Some one will come along soon this is a world wide forum, I’m currently sitting in my hotel room in the South Island of New Zealand on holiday, but as has been alluded to there will be no reason to change jets, needles are probably what might be needed but thats a simple job of removing the bell and replacing the needle in each one and making sure that the bell is seated properly before tightening the retaining screws.
I went with the matching numbers one. It had much better numbers on the compression and leak down test, was less money, and the body was in better shape. I figure with the difference in cost, anything small I might want to or need to do can be fitting under that budget. And, it gives me a chance to really get to know the car exactly as it was. So I’m very excited about all that.
Welcome to the hobby/madness.
When you say S block and head, I presume you mean there is a suffix S to the block and head serial numbers?
It looks like you have the standard SU type H6 carbs.
These are nothing like Edelbrock etc. They are variable venturi, which means there is a piston inside that thing that looks like a hand bell, and it lifts up with vacuum and pulls a metering needle through the jet.
There was a standard needle WO2 specified for FHC/DHC with the remote air filter in front of the radiator. There was also a weak needle WO3. The weak needle may have been for fuel economy. These numbers are stamped on the shank of the needle, where it fits into the piston. You might want to pull out your pistons and see what needles are in there. There is oil in the piston shafts so don’t turn them upside down unless you can catch the oil.
When putting them back, note that the shank should be flush with the bottom of the piston.
I’ve lived in Johannesburg at over 5000ft all my life. Most of the cars I’ve had had SU carbs. The main thing with altitude is ignition timing. We used to go by an old rule of thumb, ignore the first 2000ft then advance by 1deg for every 1000ft rise in altitude. Strangely, in my experience, the carbs are not greatly affected because there’s less vaccum to raise the pistons, thus they run a little leaner which compensates for the reduced oxygen. Just follow the normal procedure for setting the mixture correct at tick over. Otherwise go for Co analysis to see what’s happening throughout the range. I’m sure others will have experience too.
I grew up in that area and remember overheating the drum brakes on our big American cars in the mountains. In faster mountain driving here in New England my stock brakes noticeably fade at times (3000-4000ft elevation changes). I imagine it would be even worse in the Rockies. Suggest you consider getting a set of high temperature brake shoe linings (ex Porterfield R4-1, but there are others). I don’t think they advertise shoes it their catalog but just call them and inquire about relining, and be prepared to arc the new shoes if they come back a little thick.
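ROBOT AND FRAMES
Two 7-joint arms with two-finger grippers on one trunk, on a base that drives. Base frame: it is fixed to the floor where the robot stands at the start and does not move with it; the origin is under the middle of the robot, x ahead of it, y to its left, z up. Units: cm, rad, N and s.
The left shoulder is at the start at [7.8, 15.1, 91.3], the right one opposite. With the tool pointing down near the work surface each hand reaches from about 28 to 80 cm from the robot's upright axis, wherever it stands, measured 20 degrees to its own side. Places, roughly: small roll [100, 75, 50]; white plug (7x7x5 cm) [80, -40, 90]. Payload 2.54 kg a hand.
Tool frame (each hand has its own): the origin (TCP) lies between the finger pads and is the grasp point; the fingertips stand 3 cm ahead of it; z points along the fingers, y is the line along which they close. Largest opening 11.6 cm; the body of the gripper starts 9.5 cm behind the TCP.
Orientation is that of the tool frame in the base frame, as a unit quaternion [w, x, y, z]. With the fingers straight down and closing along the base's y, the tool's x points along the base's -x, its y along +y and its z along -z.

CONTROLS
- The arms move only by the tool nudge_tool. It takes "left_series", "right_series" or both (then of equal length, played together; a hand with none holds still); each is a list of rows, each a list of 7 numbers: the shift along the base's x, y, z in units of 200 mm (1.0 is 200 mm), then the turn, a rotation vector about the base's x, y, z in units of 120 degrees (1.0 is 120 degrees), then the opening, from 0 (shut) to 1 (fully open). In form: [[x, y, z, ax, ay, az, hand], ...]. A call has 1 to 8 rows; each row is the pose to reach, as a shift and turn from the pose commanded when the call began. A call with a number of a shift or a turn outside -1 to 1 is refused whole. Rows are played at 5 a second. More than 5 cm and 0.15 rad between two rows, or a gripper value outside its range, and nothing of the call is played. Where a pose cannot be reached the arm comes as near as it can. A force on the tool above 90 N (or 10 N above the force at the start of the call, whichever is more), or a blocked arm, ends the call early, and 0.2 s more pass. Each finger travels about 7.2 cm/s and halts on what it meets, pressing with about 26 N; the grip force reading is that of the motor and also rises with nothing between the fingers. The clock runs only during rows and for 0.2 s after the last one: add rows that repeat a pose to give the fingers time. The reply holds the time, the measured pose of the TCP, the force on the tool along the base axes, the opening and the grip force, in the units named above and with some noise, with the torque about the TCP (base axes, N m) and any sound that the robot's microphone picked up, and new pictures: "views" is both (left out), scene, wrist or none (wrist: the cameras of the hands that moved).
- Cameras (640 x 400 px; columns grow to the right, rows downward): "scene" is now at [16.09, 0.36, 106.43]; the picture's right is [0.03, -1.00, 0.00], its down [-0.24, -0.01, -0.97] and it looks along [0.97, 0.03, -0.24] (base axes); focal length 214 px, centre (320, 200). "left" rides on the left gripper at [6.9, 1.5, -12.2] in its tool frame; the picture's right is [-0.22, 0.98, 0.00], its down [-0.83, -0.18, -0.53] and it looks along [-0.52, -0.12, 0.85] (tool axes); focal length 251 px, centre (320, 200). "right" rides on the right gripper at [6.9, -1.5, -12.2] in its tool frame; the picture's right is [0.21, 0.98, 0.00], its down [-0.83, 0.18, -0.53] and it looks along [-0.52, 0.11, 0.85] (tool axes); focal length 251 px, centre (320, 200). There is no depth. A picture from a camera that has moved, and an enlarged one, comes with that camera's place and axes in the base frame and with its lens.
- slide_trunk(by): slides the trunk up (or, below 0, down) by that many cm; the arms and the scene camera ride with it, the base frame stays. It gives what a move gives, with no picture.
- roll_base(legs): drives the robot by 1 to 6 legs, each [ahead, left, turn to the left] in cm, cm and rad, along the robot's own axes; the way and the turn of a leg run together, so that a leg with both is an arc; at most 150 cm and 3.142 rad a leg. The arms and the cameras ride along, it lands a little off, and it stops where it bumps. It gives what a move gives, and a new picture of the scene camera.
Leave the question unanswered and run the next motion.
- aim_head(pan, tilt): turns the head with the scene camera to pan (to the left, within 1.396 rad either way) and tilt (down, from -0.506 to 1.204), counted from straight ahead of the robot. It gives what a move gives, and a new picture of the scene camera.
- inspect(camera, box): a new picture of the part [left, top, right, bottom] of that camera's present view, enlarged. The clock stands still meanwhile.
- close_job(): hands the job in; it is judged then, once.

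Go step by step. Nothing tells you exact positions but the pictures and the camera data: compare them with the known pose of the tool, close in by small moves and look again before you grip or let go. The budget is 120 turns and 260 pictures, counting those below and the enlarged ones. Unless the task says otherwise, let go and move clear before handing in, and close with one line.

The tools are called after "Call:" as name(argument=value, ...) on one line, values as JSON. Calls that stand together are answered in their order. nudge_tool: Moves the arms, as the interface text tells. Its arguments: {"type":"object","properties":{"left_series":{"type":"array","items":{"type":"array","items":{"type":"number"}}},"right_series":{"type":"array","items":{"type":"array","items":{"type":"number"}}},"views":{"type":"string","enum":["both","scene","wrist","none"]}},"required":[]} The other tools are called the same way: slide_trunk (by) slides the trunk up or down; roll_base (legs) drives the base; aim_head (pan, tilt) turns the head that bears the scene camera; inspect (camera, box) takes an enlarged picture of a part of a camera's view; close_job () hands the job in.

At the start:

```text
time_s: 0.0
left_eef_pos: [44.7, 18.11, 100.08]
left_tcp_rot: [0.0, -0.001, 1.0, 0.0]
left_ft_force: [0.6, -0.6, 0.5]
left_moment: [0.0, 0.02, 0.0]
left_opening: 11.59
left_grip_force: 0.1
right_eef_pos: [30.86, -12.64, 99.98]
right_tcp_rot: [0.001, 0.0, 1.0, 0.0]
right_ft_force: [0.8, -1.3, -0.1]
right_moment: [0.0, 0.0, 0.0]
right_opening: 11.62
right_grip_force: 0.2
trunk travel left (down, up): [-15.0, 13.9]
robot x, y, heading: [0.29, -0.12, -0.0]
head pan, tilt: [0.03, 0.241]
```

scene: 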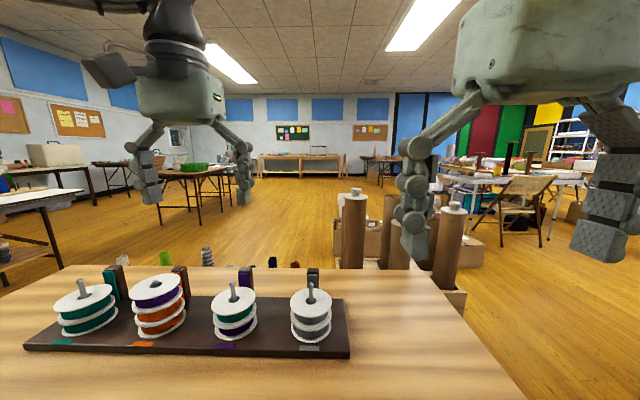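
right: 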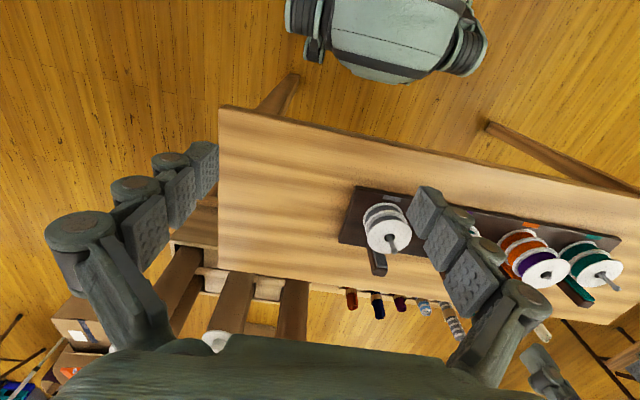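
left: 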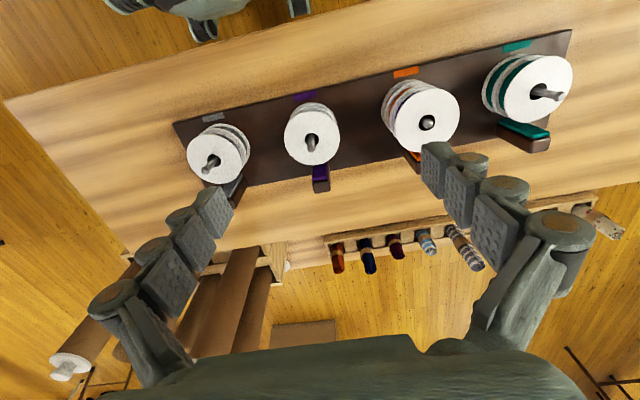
Any good vintage race shop will be able to arc the shoes. A good drum brake place will also have that capability (think commercial truck places). IIRC, porterfield can if you ship them your drums or give them a spec lining thickness.
I stand to be corrected, but as far as I recall, in my readings on SU carbs, especially Des Hammills Guide to SU carbs (well worth owning), the basic design of SU carbs automatically compensate for air pressure/density, and require no alteration
My experience isn’t directly on point, but I have a 69 E-Type with Strombergs that lives at 6,000 feet and regularly is driven to 9,400 feet. My experience is that the car runs rich at those elevations even though the Strombergs, like the SUs, are supposed to compensate for elevation. If I only occasionally drove to those elevations I would do nothing. If you are always up high, I would see how your car reacts to altitude first, and then play with leaner needles if it runs rich, like mine.